----- INFORMATION PROVIDED -----

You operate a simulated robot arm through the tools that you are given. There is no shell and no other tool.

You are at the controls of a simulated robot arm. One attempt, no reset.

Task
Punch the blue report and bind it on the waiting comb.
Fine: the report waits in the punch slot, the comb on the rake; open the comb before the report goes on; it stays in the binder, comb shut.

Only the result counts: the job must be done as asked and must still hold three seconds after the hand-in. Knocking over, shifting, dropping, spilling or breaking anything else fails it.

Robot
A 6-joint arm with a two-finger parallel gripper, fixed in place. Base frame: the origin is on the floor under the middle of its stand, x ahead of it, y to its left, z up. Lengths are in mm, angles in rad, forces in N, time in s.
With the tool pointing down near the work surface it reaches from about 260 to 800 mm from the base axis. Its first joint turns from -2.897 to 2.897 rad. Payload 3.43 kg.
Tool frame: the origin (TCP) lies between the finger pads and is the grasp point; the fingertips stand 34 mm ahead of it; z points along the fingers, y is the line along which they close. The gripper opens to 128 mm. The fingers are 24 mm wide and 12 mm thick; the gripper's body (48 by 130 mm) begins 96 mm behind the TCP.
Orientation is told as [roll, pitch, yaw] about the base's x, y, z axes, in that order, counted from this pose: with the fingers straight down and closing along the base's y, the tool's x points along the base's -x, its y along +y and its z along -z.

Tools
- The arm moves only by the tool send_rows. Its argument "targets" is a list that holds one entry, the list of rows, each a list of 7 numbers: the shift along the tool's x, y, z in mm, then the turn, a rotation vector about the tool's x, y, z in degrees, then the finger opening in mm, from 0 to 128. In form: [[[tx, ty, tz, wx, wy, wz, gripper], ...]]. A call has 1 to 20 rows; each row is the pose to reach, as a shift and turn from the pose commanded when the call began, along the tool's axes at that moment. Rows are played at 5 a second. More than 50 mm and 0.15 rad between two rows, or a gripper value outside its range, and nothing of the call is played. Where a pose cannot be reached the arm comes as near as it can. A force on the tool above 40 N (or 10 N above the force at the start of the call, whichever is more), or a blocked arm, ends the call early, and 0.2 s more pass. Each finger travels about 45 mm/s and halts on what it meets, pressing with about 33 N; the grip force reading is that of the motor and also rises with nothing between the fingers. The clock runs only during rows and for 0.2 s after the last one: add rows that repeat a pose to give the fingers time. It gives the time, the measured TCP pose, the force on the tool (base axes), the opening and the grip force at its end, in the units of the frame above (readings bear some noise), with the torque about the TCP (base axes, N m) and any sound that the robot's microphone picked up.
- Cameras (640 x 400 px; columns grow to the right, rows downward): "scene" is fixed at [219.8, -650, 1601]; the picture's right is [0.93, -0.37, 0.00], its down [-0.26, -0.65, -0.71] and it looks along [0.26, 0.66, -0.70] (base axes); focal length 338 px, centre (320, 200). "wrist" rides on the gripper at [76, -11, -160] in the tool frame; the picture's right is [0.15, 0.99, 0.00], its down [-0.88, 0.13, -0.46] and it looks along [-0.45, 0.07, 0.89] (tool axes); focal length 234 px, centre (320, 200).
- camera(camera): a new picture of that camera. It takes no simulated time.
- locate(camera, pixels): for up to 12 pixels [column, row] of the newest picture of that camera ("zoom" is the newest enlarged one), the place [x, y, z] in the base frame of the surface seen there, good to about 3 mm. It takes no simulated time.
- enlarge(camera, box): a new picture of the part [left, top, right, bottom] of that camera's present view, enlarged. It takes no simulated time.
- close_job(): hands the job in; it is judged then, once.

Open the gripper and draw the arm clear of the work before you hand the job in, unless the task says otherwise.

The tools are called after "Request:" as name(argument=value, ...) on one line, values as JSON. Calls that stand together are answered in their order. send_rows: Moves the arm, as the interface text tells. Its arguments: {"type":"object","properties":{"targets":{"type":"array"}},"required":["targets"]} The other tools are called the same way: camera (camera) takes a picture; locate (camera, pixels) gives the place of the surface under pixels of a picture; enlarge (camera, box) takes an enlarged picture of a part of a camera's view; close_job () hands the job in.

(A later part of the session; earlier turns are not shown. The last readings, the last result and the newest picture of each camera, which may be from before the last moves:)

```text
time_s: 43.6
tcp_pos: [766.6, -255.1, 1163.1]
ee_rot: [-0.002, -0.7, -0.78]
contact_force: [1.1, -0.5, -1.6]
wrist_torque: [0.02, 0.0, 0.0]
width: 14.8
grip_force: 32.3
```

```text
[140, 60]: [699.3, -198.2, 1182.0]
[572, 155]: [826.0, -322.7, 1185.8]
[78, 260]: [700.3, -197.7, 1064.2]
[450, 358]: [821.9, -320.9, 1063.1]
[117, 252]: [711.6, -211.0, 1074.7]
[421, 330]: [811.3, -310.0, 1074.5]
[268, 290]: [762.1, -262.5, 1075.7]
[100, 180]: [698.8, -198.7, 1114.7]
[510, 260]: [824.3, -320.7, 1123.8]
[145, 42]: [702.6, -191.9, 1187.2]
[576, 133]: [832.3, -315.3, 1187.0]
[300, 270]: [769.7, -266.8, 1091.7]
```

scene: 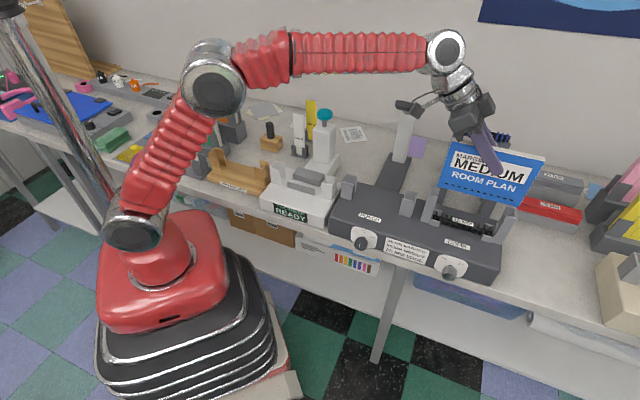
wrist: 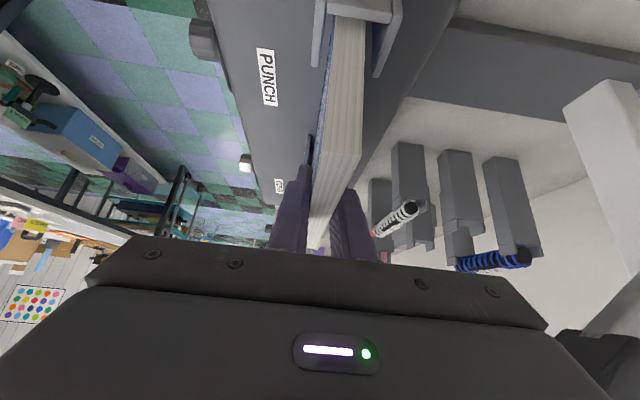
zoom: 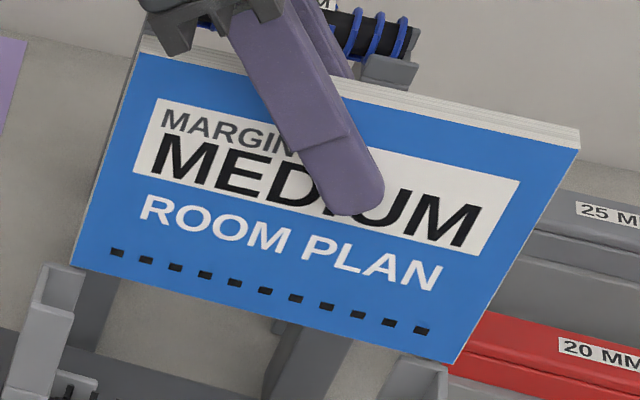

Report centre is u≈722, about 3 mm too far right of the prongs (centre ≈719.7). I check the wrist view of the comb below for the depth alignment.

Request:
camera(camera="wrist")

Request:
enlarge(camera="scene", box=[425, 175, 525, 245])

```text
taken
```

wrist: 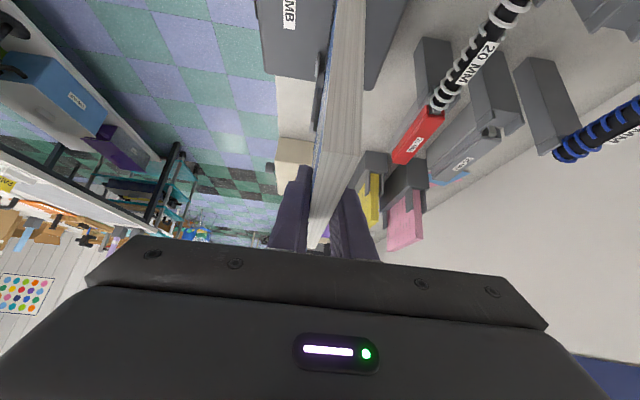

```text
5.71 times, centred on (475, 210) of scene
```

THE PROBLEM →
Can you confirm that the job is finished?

----- SELECTED TEXT -----

[“Hank Aaron, who passed away at age 86 on Friday, was a guest in 1974 at the annual Albion Sports Night at the Knights of Columbus Hall. Richard Monacelli, left, served as chairman of the event. He and his sons, Dan (second from right) and Rich, are pictured with the baseball legend for the Atlanta Braves.” From “Hank Aaron, just before breaking home run record, visited Albion in 1974,” OrleansHub.com (1/23/21)]
In the last months, we’ve lost three great Black baseball players: Joe Morgan, Dick Allen and, last week, Henry Aaron. Of the three, only Aaron visited Rochester and the Rochester-area. Aaron’s most dramatic visit was on January 23rd, 1974 when he attended the Albion Sports Night at the Knights of Columbus Hall.
(See Mt. Morris’s Roscoe Barnes was the Joe Morgan of his era and Remembering Richard Anthony Allen (March 8, 1942 – December 7, 2020), Feared Slugger Who Stood Up to Bigotry)
In January 1974, Hank Aaron was arguably at the height of his fame. During the 1973 season, Aaron chased Babe Ruth’s mythical mark of 714 career home runs, ending the season tantalizingly close at 713. Aaron’s quest put him in the national spotlight even as he endured a mountain of hate mail and a flurry of death threats.
Aaron’s obituary, “Hank Aaron, Home Run King Who Defied Racism, Dies at 86” (NYT, 1/22/21) describes the heightened anticipation during the off season as Aaron remained two home runs from eclipsing a baseball icon:
As Aaron chased Ruth’s record in 1973, he finally emerged as a national figure. He appeared on the covers of Time and Newsweek and was sought out for television and newspaper interviews.
(left) Newsweek, 8/13/74; (right) Ebony,September 1973
Charles Schulz, whose “Peanuts” comic strip had become a staple of national popular culture, turned his attention to Aaron in August 1973 with drawings that ridiculed the bigots besieging him. . .
Charles Schulz Peanuts, August 15th 1973 “Charles Schulz uses Snoopy as a proxy for the hate that Hank Aaron got from ‘baseball fans.'” @bowiesongs
January 22, 1974. One day before Aaron spoke at the Albion Sports Night at the Knights of Columbus Hall The Journal-Register (Medina, N.Y.) reported on his massive deal (at the time) with Magnavox.

-----

THE PROBLEM →
Transcribe the selected text beginning at "(See Mt. Morris’s". Stop after "of death threats.".

RESPONSE BELOW →
(See Mt. Morris’s Roscoe Barnes was the Joe Morgan of his era and Remembering Richard Anthony Allen (March 8, 1942 – December 7, 2020), Feared Slugger Who Stood Up to Bigotry)
In January 1974, Hank Aaron was arguably at the height of his fame. During the 1973 season, Aaron chased Babe Ruth’s mythical mark of 714 career home runs, ending the season tantalizingly close at 713. Aaron’s quest put him in the national spotlight even as he endured a mountain of hate mail and a flurry of death threats.